Death Valley Report

A different Death Valley - after all this rain...

Early spring is the best time of the year to visit Death Valley as temperatures are pleasant and you might just see some wildflowers. Due the heavy rains this winter, this trip promised some exceptional wildflower viewing, and we were in for a real treat.

We left LA late on Friday to avoid the worst of traffic and spent the night in Ridgecrest. Early the next morning, we continued on HW 178 to Stovepipe Wells and hiked through the sand dunes for a while. The heavy winter storms had totally reshaped this area and the dunes looked very different than on our past visit. Though we're aware of how wind blows sand over the area and piles and dismantles the dunes, it's fascinating to see how drastically this landscape had changed within a year!
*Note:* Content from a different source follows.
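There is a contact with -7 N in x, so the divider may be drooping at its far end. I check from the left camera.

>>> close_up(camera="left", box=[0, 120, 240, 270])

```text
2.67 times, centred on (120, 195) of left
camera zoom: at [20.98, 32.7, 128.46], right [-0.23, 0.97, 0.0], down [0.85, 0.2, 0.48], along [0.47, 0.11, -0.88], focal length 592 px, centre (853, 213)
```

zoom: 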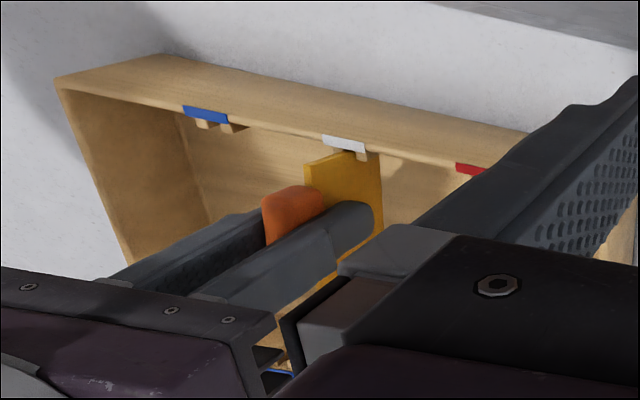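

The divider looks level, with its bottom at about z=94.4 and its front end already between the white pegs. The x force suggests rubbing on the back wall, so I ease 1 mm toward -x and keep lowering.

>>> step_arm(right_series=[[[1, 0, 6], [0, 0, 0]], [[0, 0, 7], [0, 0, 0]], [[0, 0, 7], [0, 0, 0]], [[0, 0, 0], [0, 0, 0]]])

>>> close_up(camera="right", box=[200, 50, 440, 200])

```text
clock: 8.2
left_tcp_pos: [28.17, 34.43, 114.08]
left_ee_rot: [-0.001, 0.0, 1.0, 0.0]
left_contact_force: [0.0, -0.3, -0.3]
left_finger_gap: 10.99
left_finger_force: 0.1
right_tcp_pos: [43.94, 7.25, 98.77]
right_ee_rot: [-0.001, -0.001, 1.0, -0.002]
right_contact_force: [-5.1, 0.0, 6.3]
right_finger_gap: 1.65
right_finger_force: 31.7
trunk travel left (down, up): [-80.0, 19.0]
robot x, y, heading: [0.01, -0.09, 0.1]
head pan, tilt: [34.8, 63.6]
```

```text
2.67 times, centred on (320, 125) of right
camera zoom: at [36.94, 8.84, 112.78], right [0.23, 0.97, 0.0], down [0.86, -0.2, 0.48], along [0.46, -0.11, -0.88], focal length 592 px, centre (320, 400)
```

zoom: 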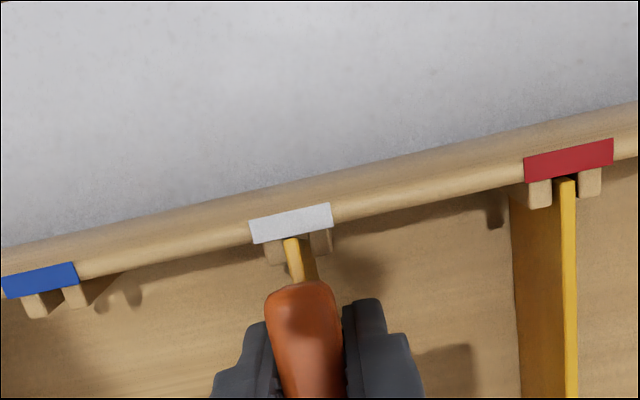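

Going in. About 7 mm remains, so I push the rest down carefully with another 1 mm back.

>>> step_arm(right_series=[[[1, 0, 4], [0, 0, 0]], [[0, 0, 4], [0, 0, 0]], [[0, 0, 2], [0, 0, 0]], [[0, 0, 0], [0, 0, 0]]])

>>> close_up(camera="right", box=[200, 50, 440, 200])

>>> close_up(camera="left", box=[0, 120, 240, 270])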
We continued to the Furnace Creek area and stopped several times to admire the incredible display of flowers all around us. What was probably most impressive was to see the huge salty crust in the center of the valley, a remnant of an ancient lake, covered completely with water. A large section of the valley had turned into a shallow lake! Knowing that this is one of the driest, hottest spots on this planet, it was simply amazing to be standing at the shores of a good-size water body!

The Visitor Center and general store in Furnace Creek have displays with photos of the damage the unexpected flash flood caused here last August. Roads were destroyed; cars carried away and filled with debris. Some of the roads are still closed while reconstruction is under way.

We managed to score one of the last 2 available campsites in the Texas Spring Campground and hiked around the area which offers some spectacular vistas over the valley and the surrounding mountains. As we returned to our campsite, we were approached by a friendly pair from LA who had spotted our truck. We ended up spending the entire evening chatting with this friendly brother and sister and another couple who we invited to share our campsite.

Sunday morning greeted us with a gorgeously blue sky and we drove south to Badwater. This is lowest point in the United States at 282 feet below sea level. Usually, this flat lake bed is a white plain covered in salty deposits - currently, it is also mostly covered in water. Further south, Ashford Mill has the most spectacular wildflower display this year. Undulating hills covered in desert gold make it hard to believe you're in the desert. The contrast of the exceptional bloom against the stark, dark mountains and the snowcapped Panamint Range in the background is beyond words. Here, you can even smell the scent of the flowers!

Finally, it's time to turn our Jeep towards LA.